HIGHLAND - An air ambulance service stands accused of denying their nurses and paramedics rightful compensation by failing to pay proper overtime rates.
A couple, including one who still works for the company, allege Air Methods Corporation, which has locations across Illinois and the country, had its employees sign an agreement where they were not paid despite being on base and on call.
MIchael Gretzinger, a flight paramedic who still works for the company, and his wife Angela, a nurse, filed suit in Madison County Circuit Court and have asked for the action to be certified as a class, or collective, on behalf of themselves and all other employees "similarly situated."
"We are in receipt of the complaint," Megan Smith, a senior account director with public relations firm, AC Marketing, told the Record on behalf of Air Methods. "It is our policy not to comment on pending litigation."
The couple, from Mascoutah in St. Clair County, are alleging violations of the Illinois Minimum Wage Act, claiming that, as non-exempt workers, they and their colleagues are entitled to time and a half for all hours over 40 hours worked in a week. Colorado-headquartered Air Methods, which operates its helicopter service at approximately 300 bases in 48 states, according to the complaint, is also accused of unjust enrichment.

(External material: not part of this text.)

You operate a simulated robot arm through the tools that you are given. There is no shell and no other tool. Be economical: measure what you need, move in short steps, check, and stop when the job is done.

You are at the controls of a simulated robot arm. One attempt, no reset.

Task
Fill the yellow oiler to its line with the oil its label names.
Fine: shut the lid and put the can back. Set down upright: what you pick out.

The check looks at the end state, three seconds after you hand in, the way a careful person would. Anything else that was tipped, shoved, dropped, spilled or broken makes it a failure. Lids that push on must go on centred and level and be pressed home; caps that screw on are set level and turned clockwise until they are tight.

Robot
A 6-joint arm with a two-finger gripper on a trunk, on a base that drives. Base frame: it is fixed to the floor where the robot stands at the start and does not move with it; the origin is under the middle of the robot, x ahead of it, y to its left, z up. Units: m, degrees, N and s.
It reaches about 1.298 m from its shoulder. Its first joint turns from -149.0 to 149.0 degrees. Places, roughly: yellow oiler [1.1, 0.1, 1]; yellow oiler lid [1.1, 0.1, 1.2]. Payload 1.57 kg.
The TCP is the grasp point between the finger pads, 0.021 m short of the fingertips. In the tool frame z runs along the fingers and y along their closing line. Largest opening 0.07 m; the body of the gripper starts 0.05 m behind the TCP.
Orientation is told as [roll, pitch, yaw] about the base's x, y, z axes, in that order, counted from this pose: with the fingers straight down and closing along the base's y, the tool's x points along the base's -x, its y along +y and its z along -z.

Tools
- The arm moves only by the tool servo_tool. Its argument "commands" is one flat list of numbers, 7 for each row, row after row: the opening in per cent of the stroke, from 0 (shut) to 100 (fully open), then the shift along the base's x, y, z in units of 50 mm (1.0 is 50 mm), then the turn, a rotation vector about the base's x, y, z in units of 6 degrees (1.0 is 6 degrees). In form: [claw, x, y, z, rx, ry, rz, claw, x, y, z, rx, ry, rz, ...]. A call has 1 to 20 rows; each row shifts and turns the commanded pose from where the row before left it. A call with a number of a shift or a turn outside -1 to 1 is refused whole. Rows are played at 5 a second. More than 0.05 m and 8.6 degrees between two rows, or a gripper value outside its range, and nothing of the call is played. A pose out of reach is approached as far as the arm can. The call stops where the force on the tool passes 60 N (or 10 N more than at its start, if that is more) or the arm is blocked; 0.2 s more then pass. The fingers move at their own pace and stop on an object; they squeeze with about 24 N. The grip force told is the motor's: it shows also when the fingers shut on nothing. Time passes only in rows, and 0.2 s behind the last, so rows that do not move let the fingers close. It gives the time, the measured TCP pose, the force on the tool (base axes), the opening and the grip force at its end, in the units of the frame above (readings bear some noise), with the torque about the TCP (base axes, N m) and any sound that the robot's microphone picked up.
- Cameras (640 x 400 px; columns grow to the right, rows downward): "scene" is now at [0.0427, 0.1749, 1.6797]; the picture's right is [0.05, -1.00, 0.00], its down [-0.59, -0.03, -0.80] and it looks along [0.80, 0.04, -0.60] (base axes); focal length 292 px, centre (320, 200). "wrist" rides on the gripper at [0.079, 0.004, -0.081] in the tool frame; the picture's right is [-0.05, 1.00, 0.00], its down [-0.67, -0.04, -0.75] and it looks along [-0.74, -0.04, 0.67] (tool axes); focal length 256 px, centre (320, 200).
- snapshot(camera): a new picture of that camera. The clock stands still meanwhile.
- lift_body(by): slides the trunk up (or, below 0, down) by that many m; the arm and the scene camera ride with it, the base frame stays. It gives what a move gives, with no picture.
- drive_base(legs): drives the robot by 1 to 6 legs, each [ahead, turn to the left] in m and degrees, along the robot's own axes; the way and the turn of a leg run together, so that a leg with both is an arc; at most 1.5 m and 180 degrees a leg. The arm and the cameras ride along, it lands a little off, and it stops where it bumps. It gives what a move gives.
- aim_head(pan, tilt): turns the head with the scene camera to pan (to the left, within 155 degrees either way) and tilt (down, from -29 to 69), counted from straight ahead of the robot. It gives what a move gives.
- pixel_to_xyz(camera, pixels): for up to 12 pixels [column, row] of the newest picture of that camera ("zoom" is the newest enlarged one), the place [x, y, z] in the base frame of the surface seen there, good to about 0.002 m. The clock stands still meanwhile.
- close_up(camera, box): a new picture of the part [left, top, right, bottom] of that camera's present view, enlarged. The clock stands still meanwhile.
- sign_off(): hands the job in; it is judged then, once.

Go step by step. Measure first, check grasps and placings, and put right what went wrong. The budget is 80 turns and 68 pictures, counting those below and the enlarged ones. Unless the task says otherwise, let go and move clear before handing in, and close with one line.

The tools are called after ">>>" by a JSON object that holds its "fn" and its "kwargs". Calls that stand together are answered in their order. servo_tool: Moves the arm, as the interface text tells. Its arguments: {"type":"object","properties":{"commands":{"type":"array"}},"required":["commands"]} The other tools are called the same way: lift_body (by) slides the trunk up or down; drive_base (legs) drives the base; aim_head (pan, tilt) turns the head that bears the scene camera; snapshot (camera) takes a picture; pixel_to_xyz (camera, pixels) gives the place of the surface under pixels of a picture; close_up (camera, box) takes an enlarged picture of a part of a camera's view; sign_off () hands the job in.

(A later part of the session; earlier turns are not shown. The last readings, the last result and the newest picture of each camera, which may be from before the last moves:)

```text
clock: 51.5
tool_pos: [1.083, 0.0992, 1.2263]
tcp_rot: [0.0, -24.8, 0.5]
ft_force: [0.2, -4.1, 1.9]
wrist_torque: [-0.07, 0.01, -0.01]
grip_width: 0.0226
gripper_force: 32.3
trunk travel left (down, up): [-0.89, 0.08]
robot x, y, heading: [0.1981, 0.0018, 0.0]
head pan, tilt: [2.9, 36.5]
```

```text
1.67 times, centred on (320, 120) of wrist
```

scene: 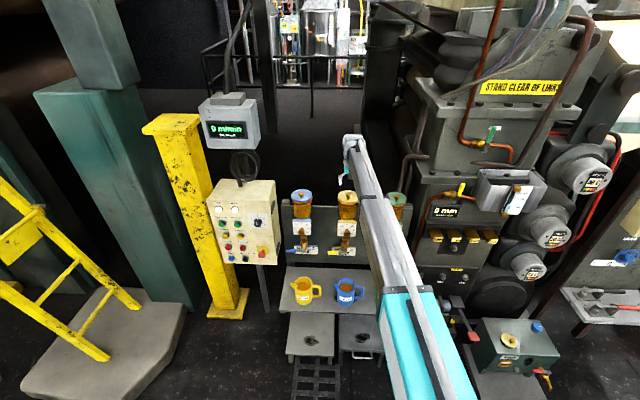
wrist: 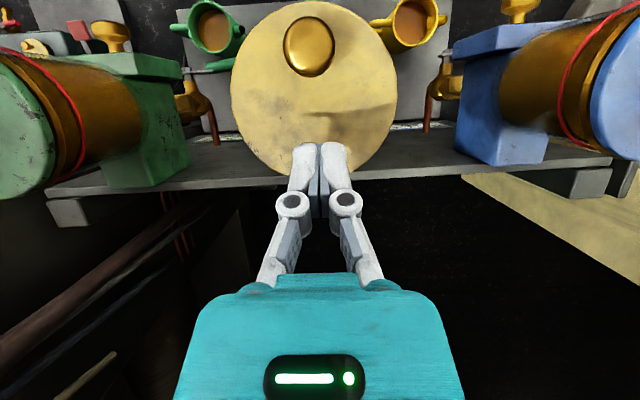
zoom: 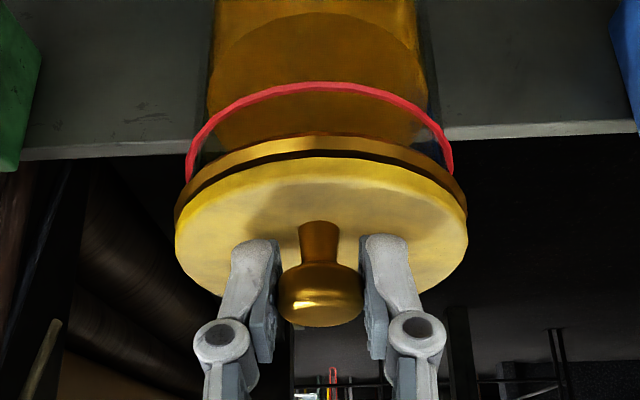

In their filing, the plaintiffs, both of whom began working for the company in 2014, reveal what they claim forms the core of their complaint, and which led to employees routinely working more than 40 hours, and not being paid properly.
Employees, it is alleged, had to sign an agreement where they were obliged to work a 24-hour shift, but with the caveat that there was a sleep time of eight hours within that period. Dormitory and kitchens were sited on the base, which in this present case was Highland.
However, the Gretzingers claimed that the sleep period was not considered as time worked unless it was interrupted by a call. Then the nurses and paramedics would be paid for their time.
Employees had to "remain at the facility base and be 'on call' for medical emergencies," the complaint states.
It further notes language in the minimum wage statute that states that an agreement between an employer and an employee that leads to pay that is less than the statutory overtime is not a defense against an action.
The plaintiffs state that they and all others in the same situation "suffered economic harm," and that, under the law, each is entitled to three times the amount of actual monetary loss, plus five percent for every underpayment for each month.
They also asked the court to certify a class action and enter judgment for violations of the minimum wage law, and award damages for unjust enrichment.
The Gretzingers are represented by Mark S. Schuver of Mathis, Marifian & Richter of Belleville.
Madison County Circuit Court case number 2019-L-1414.